Dans l’enfance, aussi, des moments de grâce, comme ceux qu’il passe auprès de Mrs Gordon, une vieille dame qui lui transmet la mémoire de l’Irlande : la Grande Famine, la guerre civile, mais aussi les légendes : géants, changelins, fées, banshees et dullahans. (pp. 103-104). C’est cet arrière-plan culturel qui permet à Gabriel Byrne, bien plus tard, une réflexion sur son choix : « Pourquoi ai-je choisi cette vie ? La vie d’acteur. Était-ce le destin ? Peut-être que les signes annonciateurs étaient là dès le début.
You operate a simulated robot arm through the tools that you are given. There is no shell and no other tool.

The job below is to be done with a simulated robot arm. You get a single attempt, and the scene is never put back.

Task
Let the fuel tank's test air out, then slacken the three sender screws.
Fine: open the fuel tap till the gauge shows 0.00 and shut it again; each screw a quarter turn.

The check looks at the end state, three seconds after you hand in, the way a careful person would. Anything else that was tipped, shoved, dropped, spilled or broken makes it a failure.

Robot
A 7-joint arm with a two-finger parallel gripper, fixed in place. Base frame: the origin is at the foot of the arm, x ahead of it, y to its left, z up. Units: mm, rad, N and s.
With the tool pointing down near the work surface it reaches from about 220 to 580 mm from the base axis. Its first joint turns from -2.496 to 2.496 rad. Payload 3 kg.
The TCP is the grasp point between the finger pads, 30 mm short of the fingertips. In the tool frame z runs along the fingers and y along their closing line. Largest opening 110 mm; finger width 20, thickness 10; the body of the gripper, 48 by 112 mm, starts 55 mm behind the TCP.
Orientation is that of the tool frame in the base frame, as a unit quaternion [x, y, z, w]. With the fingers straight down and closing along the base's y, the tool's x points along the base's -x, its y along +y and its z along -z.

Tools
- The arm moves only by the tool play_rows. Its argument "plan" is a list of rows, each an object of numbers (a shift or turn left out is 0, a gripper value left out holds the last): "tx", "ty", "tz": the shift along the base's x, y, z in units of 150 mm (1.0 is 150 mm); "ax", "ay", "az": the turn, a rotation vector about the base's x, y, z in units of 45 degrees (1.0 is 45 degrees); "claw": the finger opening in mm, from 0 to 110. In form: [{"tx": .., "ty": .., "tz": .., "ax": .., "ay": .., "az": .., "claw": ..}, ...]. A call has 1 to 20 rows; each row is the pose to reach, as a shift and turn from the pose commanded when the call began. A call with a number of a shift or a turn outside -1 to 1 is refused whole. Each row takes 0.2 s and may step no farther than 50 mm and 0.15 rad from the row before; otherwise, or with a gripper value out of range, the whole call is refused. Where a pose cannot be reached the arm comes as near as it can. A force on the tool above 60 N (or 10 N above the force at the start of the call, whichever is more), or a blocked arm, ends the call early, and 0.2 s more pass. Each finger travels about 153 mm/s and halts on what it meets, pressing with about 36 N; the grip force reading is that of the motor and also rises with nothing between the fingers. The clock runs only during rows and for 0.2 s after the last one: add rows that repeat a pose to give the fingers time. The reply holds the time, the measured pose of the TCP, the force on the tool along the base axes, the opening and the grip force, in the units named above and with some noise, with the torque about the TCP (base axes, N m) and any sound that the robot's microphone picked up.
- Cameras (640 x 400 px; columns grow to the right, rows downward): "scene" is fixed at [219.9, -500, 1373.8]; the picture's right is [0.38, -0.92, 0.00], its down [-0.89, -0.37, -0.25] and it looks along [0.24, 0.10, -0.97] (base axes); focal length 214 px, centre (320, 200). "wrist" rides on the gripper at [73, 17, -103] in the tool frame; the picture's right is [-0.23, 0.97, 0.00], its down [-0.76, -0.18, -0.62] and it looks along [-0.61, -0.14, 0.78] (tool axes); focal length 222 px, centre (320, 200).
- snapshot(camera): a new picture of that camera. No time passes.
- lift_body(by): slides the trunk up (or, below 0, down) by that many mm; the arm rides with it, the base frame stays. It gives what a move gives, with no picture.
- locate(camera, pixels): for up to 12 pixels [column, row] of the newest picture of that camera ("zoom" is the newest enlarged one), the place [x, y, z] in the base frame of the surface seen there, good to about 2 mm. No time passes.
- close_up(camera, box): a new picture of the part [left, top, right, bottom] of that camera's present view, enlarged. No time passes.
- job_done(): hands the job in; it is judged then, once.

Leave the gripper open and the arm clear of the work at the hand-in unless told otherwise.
Dès le début, dans la vraie vie, j’avais été entouré d’acteurs, ceux du théâtre de la rue. […] Ainsi le conteur itinérant, avec son art de rythmer les récits : pause, chuchotements, débit qui tantôt ralentissait, tantôt s’accélérait. Avec son art d’introduire par moments de l’humour et de la tension. Il nous faisait croire aux géants, à la mort qui prenait la forme du vent, au dieu Balor, capable de faire virer au rouge les roseaux du lac par la furie de son œil unique. Mais le conteur avait vite été remplacé par le scintillement bleu et blanc des écrans de télé. » (p. 262).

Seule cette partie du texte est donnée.